▶ Given information
======
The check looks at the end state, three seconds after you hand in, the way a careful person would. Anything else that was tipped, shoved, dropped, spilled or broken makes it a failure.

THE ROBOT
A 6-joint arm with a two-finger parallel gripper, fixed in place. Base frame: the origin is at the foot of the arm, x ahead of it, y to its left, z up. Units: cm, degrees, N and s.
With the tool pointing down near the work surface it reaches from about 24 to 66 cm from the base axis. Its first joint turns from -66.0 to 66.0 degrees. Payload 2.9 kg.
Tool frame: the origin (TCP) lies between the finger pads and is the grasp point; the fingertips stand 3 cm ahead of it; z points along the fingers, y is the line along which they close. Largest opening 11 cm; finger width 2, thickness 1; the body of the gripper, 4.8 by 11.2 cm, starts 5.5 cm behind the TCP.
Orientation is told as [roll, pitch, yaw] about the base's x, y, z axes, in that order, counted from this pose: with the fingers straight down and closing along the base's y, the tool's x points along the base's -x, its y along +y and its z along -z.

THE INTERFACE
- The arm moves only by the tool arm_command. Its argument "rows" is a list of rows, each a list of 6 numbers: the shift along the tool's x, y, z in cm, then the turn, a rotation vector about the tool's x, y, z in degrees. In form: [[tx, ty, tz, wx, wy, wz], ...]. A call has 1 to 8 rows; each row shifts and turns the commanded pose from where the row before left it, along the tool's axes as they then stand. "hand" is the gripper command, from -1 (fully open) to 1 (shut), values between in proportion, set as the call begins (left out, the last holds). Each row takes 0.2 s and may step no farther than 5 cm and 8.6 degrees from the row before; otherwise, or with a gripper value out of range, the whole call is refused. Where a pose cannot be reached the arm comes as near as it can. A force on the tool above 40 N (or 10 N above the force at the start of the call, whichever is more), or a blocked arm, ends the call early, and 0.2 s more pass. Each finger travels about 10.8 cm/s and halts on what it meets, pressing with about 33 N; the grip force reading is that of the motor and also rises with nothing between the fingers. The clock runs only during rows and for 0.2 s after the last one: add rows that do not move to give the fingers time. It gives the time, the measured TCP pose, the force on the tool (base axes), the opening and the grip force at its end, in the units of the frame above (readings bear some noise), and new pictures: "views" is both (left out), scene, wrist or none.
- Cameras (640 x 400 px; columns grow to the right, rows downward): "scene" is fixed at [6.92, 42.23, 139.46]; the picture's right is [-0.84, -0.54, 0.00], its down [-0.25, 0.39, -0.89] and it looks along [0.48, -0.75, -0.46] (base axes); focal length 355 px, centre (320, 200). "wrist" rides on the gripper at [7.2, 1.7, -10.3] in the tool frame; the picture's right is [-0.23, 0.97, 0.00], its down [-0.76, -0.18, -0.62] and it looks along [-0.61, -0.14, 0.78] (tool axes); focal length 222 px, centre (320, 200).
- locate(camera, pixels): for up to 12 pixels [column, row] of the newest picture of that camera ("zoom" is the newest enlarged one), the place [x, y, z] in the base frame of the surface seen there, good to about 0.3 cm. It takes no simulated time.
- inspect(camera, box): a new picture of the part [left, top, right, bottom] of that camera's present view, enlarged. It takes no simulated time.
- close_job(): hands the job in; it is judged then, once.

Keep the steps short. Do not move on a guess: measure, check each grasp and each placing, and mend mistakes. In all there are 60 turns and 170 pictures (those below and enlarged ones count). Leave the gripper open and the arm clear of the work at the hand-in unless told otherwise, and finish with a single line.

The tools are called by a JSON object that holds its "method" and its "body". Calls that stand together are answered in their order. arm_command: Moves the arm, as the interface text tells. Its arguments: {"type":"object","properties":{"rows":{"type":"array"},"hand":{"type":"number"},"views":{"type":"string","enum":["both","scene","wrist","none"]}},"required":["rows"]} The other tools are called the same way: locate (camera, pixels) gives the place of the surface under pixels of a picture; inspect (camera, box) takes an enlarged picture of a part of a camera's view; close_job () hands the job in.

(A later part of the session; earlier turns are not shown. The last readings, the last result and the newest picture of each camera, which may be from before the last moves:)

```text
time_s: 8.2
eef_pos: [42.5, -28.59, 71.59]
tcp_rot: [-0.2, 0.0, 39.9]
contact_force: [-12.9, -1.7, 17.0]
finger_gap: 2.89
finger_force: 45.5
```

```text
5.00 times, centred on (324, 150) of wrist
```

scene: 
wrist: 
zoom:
======
▶ What is asked
Retype all of the data shown above, word for word. Use JSON: a list with one string for each line that is not empty.

▶ Task result
[
  "The check looks at the end state, three seconds after you hand in, the way a careful person would. Anything else that was tipped, shoved, dropped, spilled or broken makes it a failure.",
  "THE ROBOT",
  "A 6-joint arm with a two-finger parallel gripper, fixed in place. Base frame: the origin is at the foot of the arm, x ahead of it, y to its left, z up. Units: cm, degrees, N and s.",
  "With the tool pointing down near the work surface it reaches from about 24 to 66 cm from the base axis. Its first joint turns from -66.0 to 66.0 degrees. Payload 2.9 kg.",
  "Tool frame: the origin (TCP) lies between the finger pads and is the grasp point; the fingertips stand 3 cm ahead of it; z points along the fingers, y is the line along which they close. Largest opening 11 cm; finger width 2, thickness 1; the body of the gripper, 4.8 by 11.2 cm, starts 5.5 cm behind the TCP.",
  "Orientation is told as [roll, pitch, yaw] about the base's x, y, z axes, in that order, counted from this pose: with the fingers straight down and closing along the base's y, the tool's x points along the base's -x, its y along +y and its z along -z.",
  "THE INTERFACE",
  "- The arm moves only by the tool arm_command. Its argument \"rows\" is a list of rows, each a list of 6 numbers: the shift along the tool's x, y, z in cm, then the turn, a rotation vector about the tool's x, y, z in degrees. In form: [[tx, ty, tz, wx, wy, wz], ...]. A call has 1 to 8 rows; each row shifts and turns the commanded pose from where the row before left it, along the tool's axes as they then stand. \"hand\" is the gripper command, from -1 (fully open) to 1 (shut), values between in proportion, set as the call begins (left out, the last holds). Each row takes 0.2 s and may step no farther than 5 cm and 8.6 degrees from the row before; otherwise, or with a gripper value out of range, the whole call is refused. Where a pose cannot be reached the arm comes as near as it can. A force on the tool above 40 N (or 10 N above the force at the start of the call, whichever is more), or a blocked arm, ends the call early, and 0.2 s more pass. Each finger travels about 10.8 cm/s and halts on what it meets, pressing with about 33 N; the grip force reading is that of the motor and also rises with nothing between the fingers. The clock runs only during rows and for 0.2 s after the last one: add rows that do not move to give the fingers time. It gives the time, the measured TCP pose, the force on the tool (base axes), the opening and the grip force at its end, in the units of the frame above (readings bear some noise), and new pictures: \"views\" is both (left out), scene, wrist or none.",
  "- Cameras (640 x 400 px; columns grow to the right, rows downward): \"scene\" is fixed at [6.92, 42.23, 139.46]; the picture's right is [-0.84, -0.54, 0.00], its down [-0.25, 0.39, -0.89] and it looks along [0.48, -0.75, -0.46] (base axes); focal length 355 px, centre (320, 200). \"wrist\" rides on the gripper at [7.2, 1.7, -10.3] in the tool frame; the picture's right is [-0.23, 0.97, 0.00], its down [-0.76, -0.18, -0.62] and it looks along [-0.61, -0.14, 0.78] (tool axes); focal length 222 px, centre (320, 200).",
  "- locate(camera, pixels): for up to 12 pixels [column, row] of the newest picture of that camera (\"zoom\" is the newest enlarged one), the place [x, y, z] in the base frame of the surface seen there, good to about 0.3 cm. It takes no simulated time.",
  "- inspect(camera, box): a new picture of the part [left, top, right, bottom] of that camera's present view, enlarged. It takes no simulated time.",
  "- close_job(): hands the job in; it is judged then, once.",
  "Keep the steps short. Do not move on a guess: measure, check each grasp and each placing, and mend mistakes. In all there are 60 turns and 170 pictures (those below and enlarged ones count). Leave the gripper open and the arm clear of the work at the hand-in unless told otherwise, and finish with a single line.",
  "The tools are called by a JSON object that holds its \"method\" and its \"body\". Calls that stand together are answered in their order. arm_command: Moves the arm, as the interface text tells. Its arguments: {\"type\":\"object\",\"properties\":{\"rows\":{\"type\":\"array\"},\"hand\":{\"type\":\"number\"},\"views\":{\"type\":\"string\",\"enum\":[\"both\",\"scene\",\"wrist\",\"none\"]}},\"required\":[\"rows\"]} The other tools are called the same way: locate (camera, pixels) gives the place of the surface under pixels of a picture; inspect (camera, box) takes an enlarged picture of a part of a camera's view; close_job () hands the job in.",
  "(A later part of the session; earlier turns are not shown. The last readings, the last result and the newest picture of each camera, which may be from before the last moves:)",
  "```text",
  "time_s: 8.2",
  "eef_pos: [42.5, -28.59, 71.59]",
  "tcp_rot: [-0.2, 0.0, 39.9]",
  "contact_force: [-12.9, -1.7, 17.0]",
  "finger_gap: 2.89",
  "finger_force: 45.5",
  "```",
  "```text",
  "5.00 times, centred on (324, 150) of wrist",
  "```",
  "scene: ",
  "wrist: ",
  "zoom:"
]